The Story Keeper

Written by Anna Mazzola

Review written by Gwen Moffat

Gwen Moffat lives in Cumbria. Her novels are set in remote communities ranging from the Hebrides to the American West. The crimes fit their environment, swelling that dreadful record of sin in the smiling countryside cited by Sherlock Holmes.


The Story Keeper
Tinder Press
RRP: £18.99 / £9.49
Released: July 26, 2017
Hbk & ebook

This novel is a reminder that Britain has more than slavery as a blot on her escutcheon, although perhaps that too, for one folk memory of the Clearances on the Isle of Skye is that some of the evicted crofters were sent as slaves to American plantations.

Authentication is immaterial in the context for The Story Keeper is concerned with folklore and, even beyond the island’s recent bloody history, the folk memory is dark. Older tales involve girls stolen by the fairies, never to be seen again. There’s a lot of sex around and it makes a neat design that the educated people obsessed by the subject are an aged spinster, the collector of such tales, and her assistant, Audrey Hart, a young woman with a suspect past who is haunted by an unpleasant experience while befriending vulnerable children at a London orphanage.

The theme of exploitation permeates this book. Already, at the start, Audrey has encountered a sick and tattered waif on the Skye ferry, one shunned by the other passengers. At the big house which is her destination the unhappy servants give her only a grudging welcome. There is the traditional air of gloom; the local men dour and domineering: the glowering factor, the doctor, the minister, and all ill-mannered but particularly towards the English visitor.

Miss Buchanan, Audrey’s employer, is as unsympathetic as the rest: clever, autocratic, cheese-paring. Conversely her nephew is a charmer, his looks and fey intelligence suggesting he is to provide the love interest. For this is a confusion of romance and the Brothers Grimm, with a deep and powerful undercurrent that can accommodate not only Freud but those recent horrors that smacked of genocide when the land was cleared for sheep and deer.

Seen through a Londoner’s eyes there are sinister portents. Crows flock, there are murmurations of starlings; violence is threatened. The waif from the ferry is the first casualty, her bruised body washed up on the rocks below the mansion. Audrey now turns investigator on the strength not only of the bruising but the girl’s being pregnant. The doctor signs the certificate citing drowning as the cause of death, and the minister connives as a witness. Under cover of collecting ancient stories Audrey discovers that, prior to her arrival, several girls have vanished mysteriously.

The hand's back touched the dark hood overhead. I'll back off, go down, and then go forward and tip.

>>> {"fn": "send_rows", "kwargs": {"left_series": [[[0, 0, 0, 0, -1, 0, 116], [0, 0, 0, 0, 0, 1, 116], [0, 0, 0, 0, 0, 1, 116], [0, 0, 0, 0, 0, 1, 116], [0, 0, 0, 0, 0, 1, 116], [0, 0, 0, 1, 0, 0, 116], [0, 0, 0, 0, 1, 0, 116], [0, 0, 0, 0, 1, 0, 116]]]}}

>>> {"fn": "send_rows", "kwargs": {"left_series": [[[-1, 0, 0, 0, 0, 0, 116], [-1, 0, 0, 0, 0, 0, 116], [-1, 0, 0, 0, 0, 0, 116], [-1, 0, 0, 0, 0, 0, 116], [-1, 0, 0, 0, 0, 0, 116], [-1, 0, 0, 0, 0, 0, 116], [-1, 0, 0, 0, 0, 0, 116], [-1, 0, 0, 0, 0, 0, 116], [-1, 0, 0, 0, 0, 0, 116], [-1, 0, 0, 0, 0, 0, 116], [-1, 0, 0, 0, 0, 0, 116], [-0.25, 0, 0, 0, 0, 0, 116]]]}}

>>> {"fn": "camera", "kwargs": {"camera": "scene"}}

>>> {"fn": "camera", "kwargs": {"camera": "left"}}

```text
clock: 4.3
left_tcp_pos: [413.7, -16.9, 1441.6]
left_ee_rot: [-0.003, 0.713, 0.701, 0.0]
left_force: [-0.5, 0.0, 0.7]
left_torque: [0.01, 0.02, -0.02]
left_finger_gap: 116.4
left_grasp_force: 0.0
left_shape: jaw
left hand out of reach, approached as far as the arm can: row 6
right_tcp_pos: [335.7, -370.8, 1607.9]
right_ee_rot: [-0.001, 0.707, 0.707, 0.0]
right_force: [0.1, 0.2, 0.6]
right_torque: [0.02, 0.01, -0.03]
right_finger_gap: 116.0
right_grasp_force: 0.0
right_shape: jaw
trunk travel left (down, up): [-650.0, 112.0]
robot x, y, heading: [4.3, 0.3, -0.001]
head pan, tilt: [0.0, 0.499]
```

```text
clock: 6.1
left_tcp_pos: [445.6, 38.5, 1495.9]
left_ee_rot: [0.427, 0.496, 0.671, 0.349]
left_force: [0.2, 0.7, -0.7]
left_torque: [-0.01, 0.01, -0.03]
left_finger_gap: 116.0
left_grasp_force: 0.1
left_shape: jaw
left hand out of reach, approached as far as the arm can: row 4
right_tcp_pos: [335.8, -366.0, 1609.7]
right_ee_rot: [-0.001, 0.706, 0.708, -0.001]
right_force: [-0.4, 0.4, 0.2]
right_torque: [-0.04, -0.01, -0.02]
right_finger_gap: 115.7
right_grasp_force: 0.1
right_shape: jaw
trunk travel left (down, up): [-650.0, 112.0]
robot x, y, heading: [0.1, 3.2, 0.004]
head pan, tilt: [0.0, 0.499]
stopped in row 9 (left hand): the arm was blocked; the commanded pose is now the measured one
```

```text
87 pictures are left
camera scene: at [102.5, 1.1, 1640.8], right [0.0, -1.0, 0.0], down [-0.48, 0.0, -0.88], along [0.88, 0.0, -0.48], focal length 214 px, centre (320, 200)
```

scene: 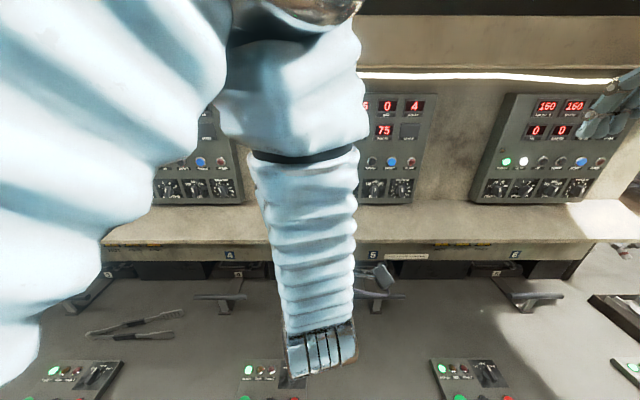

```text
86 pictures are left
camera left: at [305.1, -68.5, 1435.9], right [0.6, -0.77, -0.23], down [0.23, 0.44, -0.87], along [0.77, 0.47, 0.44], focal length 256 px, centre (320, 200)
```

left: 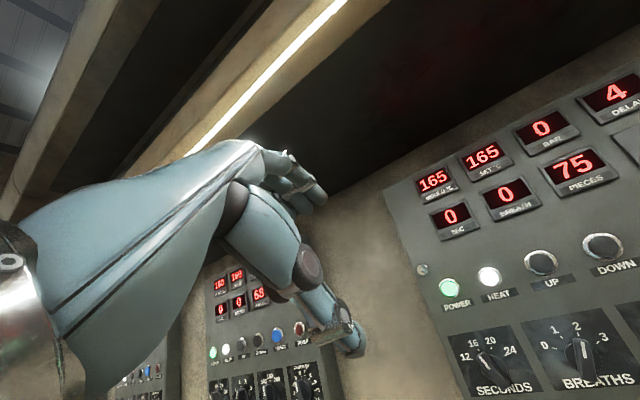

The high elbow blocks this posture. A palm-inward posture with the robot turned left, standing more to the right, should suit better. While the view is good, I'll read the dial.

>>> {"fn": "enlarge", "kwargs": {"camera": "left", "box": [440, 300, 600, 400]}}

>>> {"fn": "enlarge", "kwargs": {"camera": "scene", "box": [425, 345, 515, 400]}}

One of them, missing for weeks, returns, mute and terrified, suffering from typhus. The omens proliferate horribly. An impaled death’s head moth comes to life, screaming. Cattle, perhaps people, are buried alive. Everyone seems to be mad, or is going mad

The climax should have been expected although there is a neat twist. Otherwise it’s been a case book scenario, or several of them, conducted on an island which is hardly the Skye one knows and loves, but carrying some whiff of magic because one reads to the inevitable end.

Not gripping but interesting.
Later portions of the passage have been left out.